◆ What you are asked to do
Starting with the line that contains "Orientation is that" and stopping after the line that contains "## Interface", output every line exactly as it stands.

◆ Dataset extract
START
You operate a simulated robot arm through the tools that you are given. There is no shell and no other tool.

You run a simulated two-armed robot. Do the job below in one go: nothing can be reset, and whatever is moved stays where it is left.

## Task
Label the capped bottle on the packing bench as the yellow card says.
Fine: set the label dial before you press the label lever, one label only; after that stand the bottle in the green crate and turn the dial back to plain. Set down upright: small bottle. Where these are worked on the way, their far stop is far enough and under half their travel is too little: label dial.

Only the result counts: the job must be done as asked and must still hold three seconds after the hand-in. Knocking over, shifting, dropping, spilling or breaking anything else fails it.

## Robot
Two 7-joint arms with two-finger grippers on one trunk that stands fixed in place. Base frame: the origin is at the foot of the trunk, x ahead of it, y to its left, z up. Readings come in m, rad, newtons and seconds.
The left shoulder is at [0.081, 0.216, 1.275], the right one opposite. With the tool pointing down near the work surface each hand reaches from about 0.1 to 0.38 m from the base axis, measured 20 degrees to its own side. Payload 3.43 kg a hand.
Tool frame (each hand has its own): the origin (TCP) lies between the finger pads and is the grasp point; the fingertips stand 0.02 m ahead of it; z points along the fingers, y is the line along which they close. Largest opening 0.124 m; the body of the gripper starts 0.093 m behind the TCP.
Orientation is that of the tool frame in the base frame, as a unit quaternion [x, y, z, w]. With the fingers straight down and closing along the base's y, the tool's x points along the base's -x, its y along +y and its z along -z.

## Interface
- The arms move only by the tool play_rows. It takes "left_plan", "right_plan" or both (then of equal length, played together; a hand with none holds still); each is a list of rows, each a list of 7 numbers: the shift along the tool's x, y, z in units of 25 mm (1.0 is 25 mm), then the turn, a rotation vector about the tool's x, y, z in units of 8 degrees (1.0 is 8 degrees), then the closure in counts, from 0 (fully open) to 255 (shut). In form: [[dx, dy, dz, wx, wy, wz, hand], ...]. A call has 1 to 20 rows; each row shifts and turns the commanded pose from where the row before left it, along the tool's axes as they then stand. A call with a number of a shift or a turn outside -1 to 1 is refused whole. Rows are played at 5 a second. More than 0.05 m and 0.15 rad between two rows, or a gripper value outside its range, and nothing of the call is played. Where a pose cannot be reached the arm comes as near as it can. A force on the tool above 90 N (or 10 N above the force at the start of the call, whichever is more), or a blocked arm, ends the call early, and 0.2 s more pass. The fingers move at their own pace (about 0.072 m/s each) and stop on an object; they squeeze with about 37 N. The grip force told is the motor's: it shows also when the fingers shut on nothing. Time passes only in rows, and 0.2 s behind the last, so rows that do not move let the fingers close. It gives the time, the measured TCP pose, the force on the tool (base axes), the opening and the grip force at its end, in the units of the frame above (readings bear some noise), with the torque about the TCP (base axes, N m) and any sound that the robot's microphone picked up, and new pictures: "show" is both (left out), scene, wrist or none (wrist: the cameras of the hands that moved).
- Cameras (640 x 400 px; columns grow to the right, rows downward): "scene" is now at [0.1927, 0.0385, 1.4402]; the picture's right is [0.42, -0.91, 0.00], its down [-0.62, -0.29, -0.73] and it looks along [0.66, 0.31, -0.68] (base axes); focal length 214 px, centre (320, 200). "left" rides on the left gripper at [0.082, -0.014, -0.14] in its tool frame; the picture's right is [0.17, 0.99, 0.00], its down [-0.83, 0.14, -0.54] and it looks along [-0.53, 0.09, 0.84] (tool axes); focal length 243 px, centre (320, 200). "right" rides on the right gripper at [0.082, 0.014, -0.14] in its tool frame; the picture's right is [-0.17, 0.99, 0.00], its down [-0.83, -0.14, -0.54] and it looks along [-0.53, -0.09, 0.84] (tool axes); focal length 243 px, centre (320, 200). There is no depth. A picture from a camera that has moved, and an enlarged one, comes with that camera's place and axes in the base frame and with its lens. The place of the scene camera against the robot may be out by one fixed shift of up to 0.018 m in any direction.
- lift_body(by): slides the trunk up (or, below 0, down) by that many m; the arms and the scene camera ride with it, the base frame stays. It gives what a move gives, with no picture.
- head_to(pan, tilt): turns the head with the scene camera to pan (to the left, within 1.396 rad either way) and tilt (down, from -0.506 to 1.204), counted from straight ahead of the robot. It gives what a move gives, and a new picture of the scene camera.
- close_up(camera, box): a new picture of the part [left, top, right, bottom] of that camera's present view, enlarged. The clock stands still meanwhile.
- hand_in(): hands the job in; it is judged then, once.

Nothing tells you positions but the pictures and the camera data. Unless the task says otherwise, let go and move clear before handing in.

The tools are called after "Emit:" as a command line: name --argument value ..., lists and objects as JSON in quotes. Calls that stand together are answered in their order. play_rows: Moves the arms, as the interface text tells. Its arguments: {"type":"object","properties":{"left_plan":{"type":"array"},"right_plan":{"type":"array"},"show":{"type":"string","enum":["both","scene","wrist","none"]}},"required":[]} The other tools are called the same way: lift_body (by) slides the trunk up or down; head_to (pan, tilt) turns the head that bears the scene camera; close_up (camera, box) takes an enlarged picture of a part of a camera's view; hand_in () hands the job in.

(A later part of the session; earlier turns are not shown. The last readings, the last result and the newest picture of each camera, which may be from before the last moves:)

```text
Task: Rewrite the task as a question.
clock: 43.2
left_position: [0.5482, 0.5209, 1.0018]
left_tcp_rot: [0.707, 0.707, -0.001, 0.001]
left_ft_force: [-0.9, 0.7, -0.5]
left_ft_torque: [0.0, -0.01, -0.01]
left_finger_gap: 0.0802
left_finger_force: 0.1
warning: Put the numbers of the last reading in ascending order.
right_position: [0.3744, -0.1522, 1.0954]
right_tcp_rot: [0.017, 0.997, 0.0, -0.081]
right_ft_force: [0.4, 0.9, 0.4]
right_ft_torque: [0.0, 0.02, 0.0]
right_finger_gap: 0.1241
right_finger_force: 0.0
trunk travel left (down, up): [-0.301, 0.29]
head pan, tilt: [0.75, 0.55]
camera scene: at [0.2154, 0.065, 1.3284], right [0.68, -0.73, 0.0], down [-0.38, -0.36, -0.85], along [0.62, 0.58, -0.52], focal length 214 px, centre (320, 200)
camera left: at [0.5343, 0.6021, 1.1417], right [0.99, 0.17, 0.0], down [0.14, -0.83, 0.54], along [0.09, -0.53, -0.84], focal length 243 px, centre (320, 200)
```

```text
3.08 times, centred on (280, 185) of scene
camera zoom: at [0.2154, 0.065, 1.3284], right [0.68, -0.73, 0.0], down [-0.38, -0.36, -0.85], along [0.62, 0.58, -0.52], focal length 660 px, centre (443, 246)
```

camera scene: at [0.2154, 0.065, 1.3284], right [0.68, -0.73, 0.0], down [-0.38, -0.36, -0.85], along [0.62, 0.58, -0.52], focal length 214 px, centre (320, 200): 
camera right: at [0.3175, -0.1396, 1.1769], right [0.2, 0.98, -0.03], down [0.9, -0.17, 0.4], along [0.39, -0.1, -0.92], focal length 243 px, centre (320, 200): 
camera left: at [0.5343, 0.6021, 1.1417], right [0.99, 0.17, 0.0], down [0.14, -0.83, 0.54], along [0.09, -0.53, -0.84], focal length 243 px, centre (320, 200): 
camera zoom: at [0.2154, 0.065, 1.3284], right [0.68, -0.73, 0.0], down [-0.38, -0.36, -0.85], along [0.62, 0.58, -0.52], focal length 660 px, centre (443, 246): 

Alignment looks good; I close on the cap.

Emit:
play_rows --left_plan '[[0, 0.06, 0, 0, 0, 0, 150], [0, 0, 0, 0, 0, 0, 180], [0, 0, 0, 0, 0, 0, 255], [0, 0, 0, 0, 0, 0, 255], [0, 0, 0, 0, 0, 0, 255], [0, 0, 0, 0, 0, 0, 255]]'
END
◆ Answer in full
Orientation is that of the tool frame in the base frame, as a unit quaternion [x, y, z, w]. With the fingers straight down and closing along the base's y, the tool's x points along the base's -x, its y along +y and its z along -z.

## Interface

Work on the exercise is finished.